Required actions »
1) Repeat everything from the line holding "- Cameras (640" to the line holding "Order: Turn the", inclusive, exactly. Leave out the rest. The answer is a Markdown table with a number under Place and the line under Line content; leave empty lines out.
2) Continue the excerpted text from where it stops.

┌─ Excerpted text

Week of Wes: “SERPENT”, “SHOCKER” and “STAIRS”Fearful Features,Movies/TV,News Ken W. Hanley No Comment
Following the success of A NIGHTMARE ON ELM STREET, one would expect Wes Craven’s prominence in the horror genre to lead to bigger and better things. However, as many independent filmmakers who lept into the studio system can tell you, it’s not surprising that Craven was met with immediate frustration. Of course, Craven is clever enough to play the system to their expectations, never passing up an opportunity to explore the genre he had been dubbed a visionary within.
However, it would take a poorly received TV movie (CHILLER, the first film to carry Wes Craven’s name above the title), a sequel he would disown (THE HILLS HAVE EYES 2), a sci-fi romance that fell victim to studio reshoots and edits (DEADLY FRIEND) and a franchise-ending sequel that backfired and rejuvenated the property to new heights (DREAM WARRIORS) before Craven would find his next piece of cinematic satisfaction. Craven, convinced that a studio would not let him direct a project outside of the horror genre after DEADLY FRIEND, decided that if he was going to make more horror, he would do it on his own terms. Therefore, Craven signed on to direct an adaptation of Wade Davis’ THE SERPENT AND THE RAINBOW, a non-fiction book about Davis’ experiences with Voodoo in Haiti.

└─
┌─ Recorded data

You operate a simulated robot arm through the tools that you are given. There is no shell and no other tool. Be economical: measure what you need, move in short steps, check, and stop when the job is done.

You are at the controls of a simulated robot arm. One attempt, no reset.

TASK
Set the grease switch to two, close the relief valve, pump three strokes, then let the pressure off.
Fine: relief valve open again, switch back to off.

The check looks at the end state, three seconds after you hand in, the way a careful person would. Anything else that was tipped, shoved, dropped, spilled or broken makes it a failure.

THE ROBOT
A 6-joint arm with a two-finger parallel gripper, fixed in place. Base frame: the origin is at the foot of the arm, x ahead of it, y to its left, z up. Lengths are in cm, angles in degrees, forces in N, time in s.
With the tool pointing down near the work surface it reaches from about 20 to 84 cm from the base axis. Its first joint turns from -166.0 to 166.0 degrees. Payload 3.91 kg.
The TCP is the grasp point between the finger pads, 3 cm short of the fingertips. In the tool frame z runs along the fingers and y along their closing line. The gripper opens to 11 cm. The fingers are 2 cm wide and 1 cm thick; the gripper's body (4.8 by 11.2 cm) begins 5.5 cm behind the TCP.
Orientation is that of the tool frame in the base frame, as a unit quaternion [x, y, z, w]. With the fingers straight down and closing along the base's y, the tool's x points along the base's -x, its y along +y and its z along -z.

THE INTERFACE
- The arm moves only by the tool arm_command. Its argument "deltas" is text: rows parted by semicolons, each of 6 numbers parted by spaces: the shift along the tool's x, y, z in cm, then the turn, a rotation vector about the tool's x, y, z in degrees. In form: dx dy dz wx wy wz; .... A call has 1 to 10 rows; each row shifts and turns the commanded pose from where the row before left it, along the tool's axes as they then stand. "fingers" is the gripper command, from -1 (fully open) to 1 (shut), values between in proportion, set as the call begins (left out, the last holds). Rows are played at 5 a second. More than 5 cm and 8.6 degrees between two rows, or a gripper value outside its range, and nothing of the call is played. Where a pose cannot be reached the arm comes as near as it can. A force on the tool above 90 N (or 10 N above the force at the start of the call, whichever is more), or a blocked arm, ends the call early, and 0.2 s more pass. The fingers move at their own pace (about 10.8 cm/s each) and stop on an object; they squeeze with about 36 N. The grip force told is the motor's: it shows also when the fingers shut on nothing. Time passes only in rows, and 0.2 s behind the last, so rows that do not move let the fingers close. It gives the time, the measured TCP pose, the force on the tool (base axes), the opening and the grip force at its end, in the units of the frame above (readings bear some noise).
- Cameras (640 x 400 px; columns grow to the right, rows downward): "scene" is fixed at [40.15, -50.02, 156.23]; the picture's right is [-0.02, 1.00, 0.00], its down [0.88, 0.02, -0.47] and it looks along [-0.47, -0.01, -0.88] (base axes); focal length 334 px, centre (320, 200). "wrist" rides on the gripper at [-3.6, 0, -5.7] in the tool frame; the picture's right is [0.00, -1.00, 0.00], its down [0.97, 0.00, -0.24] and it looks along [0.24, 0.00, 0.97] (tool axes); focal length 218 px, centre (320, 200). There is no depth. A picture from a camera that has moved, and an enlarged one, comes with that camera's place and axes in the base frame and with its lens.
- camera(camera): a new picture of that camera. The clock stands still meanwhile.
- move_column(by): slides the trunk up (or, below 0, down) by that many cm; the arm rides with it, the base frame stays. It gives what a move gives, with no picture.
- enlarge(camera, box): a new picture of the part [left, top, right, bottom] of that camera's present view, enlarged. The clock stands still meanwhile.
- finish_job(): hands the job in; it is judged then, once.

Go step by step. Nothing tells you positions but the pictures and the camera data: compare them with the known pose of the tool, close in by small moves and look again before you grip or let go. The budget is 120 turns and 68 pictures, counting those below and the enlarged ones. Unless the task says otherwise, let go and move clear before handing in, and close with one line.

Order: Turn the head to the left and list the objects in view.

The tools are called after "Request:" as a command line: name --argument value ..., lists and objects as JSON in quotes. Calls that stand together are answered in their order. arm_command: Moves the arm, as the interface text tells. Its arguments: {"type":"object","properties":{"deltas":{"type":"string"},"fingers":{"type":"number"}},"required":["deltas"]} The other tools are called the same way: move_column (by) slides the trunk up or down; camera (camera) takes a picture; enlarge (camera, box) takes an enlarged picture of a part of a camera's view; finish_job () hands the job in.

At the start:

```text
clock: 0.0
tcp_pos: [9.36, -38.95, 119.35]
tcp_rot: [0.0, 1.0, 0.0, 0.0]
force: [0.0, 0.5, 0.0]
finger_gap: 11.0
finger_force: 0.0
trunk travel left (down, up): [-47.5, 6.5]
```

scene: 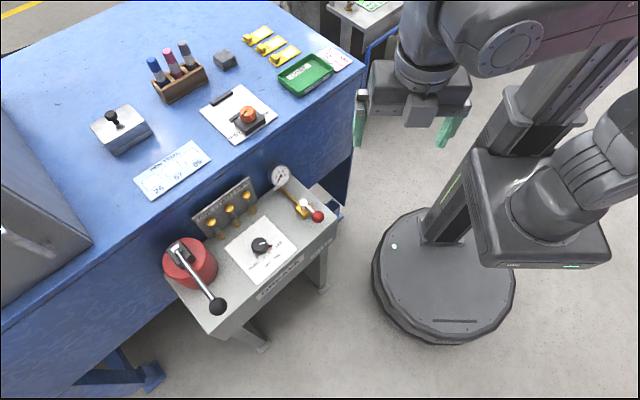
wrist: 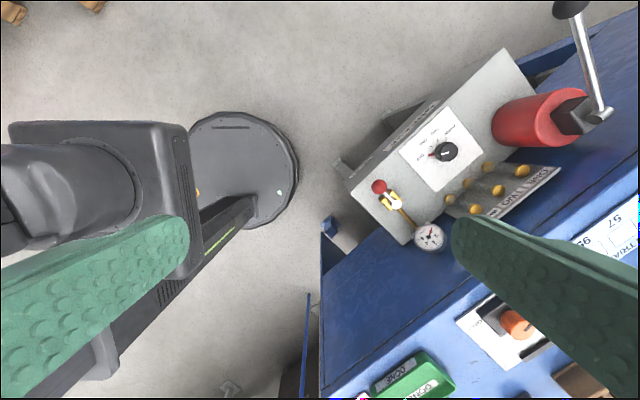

└─

Solved tasks »
1)
| Place | Line content |
|---|---|
| 1 | - Cameras (640 x 400 px; columns grow to the right, rows downward): "scene" is fixed at [40.15, -50.02, 156.23]; the picture's right is [-0.02, 1.00, 0.00], its down [0.88, 0.02, -0.47] and it looks along [-0.47, -0.01, -0.88] (base axes); focal length 334 px, centre (320, 200). "wrist" rides on the gripper at [-3.6, 0, -5.7] in the tool frame; the picture's right is [0.00, -1.00, 0.00], its down [0.97, 0.00, -0.24] and it looks along [0.24, 0.00, 0.97] (tool axes); focal length 218 px, centre (320, 200). There is no depth. A picture from a camera that has moved, and an enlarged one, comes with that camera's place and axes in the base frame and with its lens. |
| 2 | - camera(camera): a new picture of that camera. The clock stands still meanwhile. |
| 3 | - move_column(by): slides the trunk up (or, below 0, down) by that many cm; the arm rides with it, the base frame stays. It gives what a move gives, with no picture. |
| 4 | - enlarge(camera, box): a new picture of the part [left, top, right, bottom] of that camera's present view, enlarged. The clock stands still meanwhile. |
| 5 | - finish_job(): hands the job in; it is judged then, once. |
| 6 | Go step by step. Nothing tells you positions but the pictures and the camera data: compare them with the known pose of the tool, close in by small moves and look again before you grip or let go. The budget is 120 turns and 68 pictures, counting those below and the enlarged ones. Unless the task says otherwise, let go and move clear before handing in, and close with one line. |
| 7 | Order: Turn the head to the left and list the objects in view. |

2)
Craven found THE SERPENT AND THE RAINBOW to be nearly the polar opposite than his last two features, working fairly “hands-off” as the film shot in Boston, the Dominican Republic and in Haiti, far away from Los Angeles-based studio executives. Craven also found a collaborative star in Bill Pullman, and was given a greater amount of creative freedom given the film’s low price point. But much to Craven’s satisfaction was that it was potentially his easiest experience with the MPAA to date, who awarded the film an R-rating with no cuts; while NIGHTMARE had gone through without cuts, that is largely because the film had tempered many of its more explicit material before cameras even rolled.
But what SERPENT did for Craven’s audiences was prove that the horror auteur worked beyond the confines of bloodthirsty psychopaths by targeting the fears we create. The fear of being out of control, buried alive, forced to do what is beyond our will, and being at the mercy of something beyond our understanding all came before the spilling of blood in SERPENT, and audiences were scared nonetheless. To this day, SERPENT remains one of Craven’s strongest films, only tempered by the fact that it doesn’t have an iconic villain to raise its status among idolizing horror hounds.
The modest financial and creative success of SERPENT AND THE RAINBOW allowed Craven to be comfortable enough to return to the slasher genre for Universal, who bankrolled SERPENT, with SHOCKER. Fueled in part by spite in not having gotten proper residuals for NIGHTMARE as well as the producers continuing the franchise beyond DREAM WARRIORS, Craven and Universal pegged SHOCKER to lead a trilogy of films about undead serial killer Horace Pinker, especially considering the moderate budget needed for each film and Universal’s devotion to a heavy metal soundtrack. However, despite Craven having a positive experience filming SHOCKER, the film failed to resonate with audiences, presumably burnt out from a decade of slashers, and was mauled by the MPAA, leading Universal to scrap plans for a sequel. In the years since, SHOCKER has grown from into a bona fide cult classic, with fright fans clamoring to see a director’s cut (a request that sadly would be unfulfilled).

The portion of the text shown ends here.